Ainsi, de nouvelles filières techniques, telles que l'électricité et la chimie organique, se sont développées jusqu'à la fin des années 1960 pour former un système techno-économique original, fondement de la civilisation de masse. Et, comme le souligne François Caron, les composantes de ce système « sont complémentaires les unes des autres : consommation de masse, production de masse, culture de masse, développement des macrosystèmes techniques, ou réseaux ».
C'est dans la troisième partie, consacrée à la période 1974-1992, qu'apparaît l'interprétation de la « révolution industrielle » qui fonde notre mode de vie actuel. Le début des années 1970 marque en effet une rupture. Les technologies de l'électronique et les matériaux nouveaux qui sont apparus pour répondre aux besoins de la société de consommation de masse ont progressivement transformé les conditions de son fonctionnement.

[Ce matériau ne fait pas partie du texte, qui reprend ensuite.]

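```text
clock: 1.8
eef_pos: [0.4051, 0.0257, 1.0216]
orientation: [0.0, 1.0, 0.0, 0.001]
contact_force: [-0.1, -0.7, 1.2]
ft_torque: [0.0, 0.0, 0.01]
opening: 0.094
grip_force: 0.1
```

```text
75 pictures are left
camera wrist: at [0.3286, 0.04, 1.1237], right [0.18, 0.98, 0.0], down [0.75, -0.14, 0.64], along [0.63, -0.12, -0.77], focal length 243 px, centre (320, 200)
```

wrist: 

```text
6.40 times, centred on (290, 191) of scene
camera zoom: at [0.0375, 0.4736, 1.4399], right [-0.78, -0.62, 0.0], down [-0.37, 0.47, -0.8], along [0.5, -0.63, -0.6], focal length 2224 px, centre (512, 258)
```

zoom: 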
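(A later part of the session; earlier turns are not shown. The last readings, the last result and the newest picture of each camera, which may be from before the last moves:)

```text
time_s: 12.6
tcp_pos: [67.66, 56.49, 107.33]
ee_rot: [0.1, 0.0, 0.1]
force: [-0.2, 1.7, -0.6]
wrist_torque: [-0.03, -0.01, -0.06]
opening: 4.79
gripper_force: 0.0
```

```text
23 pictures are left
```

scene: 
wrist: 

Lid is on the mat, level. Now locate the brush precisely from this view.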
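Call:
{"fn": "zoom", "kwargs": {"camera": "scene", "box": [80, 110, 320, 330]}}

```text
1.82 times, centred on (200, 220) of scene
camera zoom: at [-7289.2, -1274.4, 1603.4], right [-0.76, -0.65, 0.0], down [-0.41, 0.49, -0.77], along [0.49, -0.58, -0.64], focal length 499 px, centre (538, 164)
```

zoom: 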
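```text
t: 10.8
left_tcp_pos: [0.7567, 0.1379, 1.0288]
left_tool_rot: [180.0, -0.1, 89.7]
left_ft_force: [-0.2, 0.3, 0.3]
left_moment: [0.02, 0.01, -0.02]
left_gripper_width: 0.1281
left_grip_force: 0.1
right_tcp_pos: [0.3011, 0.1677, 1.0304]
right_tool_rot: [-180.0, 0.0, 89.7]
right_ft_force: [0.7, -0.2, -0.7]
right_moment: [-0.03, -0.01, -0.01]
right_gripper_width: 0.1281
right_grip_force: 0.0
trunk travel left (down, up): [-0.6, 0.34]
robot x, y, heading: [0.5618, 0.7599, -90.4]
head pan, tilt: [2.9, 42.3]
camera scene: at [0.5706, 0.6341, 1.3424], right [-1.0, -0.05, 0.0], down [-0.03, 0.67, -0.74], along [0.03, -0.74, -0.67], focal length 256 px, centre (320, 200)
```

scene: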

En 1974, l'effet de rattrapage accumulé jusqu'en 1950 vis-à-vis des États-Unis de la part de l'Europe et du Japon est épuisé. C'est à l'Europe d'imaginer. Particulièrement éclairante est l'étude des conditions de naissance du T.G.V. Pour l'aviation, on pourra se reporter à l'œuvre d'Emmanuel Chadeau. L'ouvrage de François Caron doit engager à se reporter aux grandes histoires d'entreprise comme La Compagnie de Saint-Gobain de 1830 à 1939 (E.A.C., Paris, 1988) de Jean-Pierre Daviet et le Pont-à-Mousson d'Alain Baudant (Publications de la Sorbonne, Paris, 1980). L'heureuse synthèse d'Alain Beltran et de Pierre Griset (Histoire des techniques aux XIXe et XXe siècles, Armand Colin, Paris, 1990) est aussi très utile pour la compréhension de cette évolution. En définitive, le système technique est entré, tout au long des deux dernières décennies, dans une période de recomposition semblable à celle des années 1880-1914. « Elle n'est pas achevée en 1990. De nouvelles logiques économiques[...]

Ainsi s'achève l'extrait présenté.